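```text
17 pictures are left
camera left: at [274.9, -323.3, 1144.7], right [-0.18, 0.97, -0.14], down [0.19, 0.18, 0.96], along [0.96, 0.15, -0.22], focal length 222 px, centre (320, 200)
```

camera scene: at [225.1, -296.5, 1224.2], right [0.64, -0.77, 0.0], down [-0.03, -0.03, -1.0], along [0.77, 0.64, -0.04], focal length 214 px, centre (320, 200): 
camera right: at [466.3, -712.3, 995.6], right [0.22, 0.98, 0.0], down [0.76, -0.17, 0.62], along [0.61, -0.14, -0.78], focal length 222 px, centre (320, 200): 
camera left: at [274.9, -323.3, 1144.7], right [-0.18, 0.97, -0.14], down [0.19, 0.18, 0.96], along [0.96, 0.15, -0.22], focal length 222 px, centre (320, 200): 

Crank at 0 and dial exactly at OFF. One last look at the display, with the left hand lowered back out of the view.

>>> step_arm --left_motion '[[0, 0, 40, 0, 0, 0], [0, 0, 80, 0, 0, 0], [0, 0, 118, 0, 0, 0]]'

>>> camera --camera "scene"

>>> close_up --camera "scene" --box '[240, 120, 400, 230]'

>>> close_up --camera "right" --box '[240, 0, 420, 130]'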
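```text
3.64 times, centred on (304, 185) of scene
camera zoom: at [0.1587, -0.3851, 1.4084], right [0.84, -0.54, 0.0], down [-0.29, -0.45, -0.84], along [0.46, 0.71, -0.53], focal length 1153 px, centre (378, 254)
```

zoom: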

********************

WHAT YOU ARE ASKED TO DO: Copy each line of the data above without altering a single character.

WRITTEN SOLUTION:
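```text
17 pictures are left
camera left: at [274.9, -323.3, 1144.7], right [-0.18, 0.97, -0.14], down [0.19, 0.18, 0.96], along [0.96, 0.15, -0.22], focal length 222 px, centre (320, 200)
```

camera scene: at [225.1, -296.5, 1224.2], right [0.64, -0.77, 0.0], down [-0.03, -0.03, -1.0], along [0.77, 0.64, -0.04], focal length 214 px, centre (320, 200): 
camera right: at [466.3, -712.3, 995.6], right [0.22, 0.98, 0.0], down [0.76, -0.17, 0.62], along [0.61, -0.14, -0.78], focal length 222 px, centre (320, 200): 
camera left: at [274.9, -323.3, 1144.7], right [-0.18, 0.97, -0.14], down [0.19, 0.18, 0.96], along [0.96, 0.15, -0.22], focal length 222 px, centre (320, 200): 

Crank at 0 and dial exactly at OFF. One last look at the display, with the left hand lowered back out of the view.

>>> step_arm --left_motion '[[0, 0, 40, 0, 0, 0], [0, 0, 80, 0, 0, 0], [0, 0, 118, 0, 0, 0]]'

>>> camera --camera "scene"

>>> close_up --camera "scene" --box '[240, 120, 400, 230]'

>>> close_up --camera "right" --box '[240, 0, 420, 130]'
```text
3.64 times, centred on (304, 185) of scene
camera zoom: at [0.1587, -0.3851, 1.4084], right [0.84, -0.54, 0.0], down [-0.29, -0.45, -0.84], along [0.46, 0.71, -0.53], focal length 1153 px, centre (378, 254)
```

zoom: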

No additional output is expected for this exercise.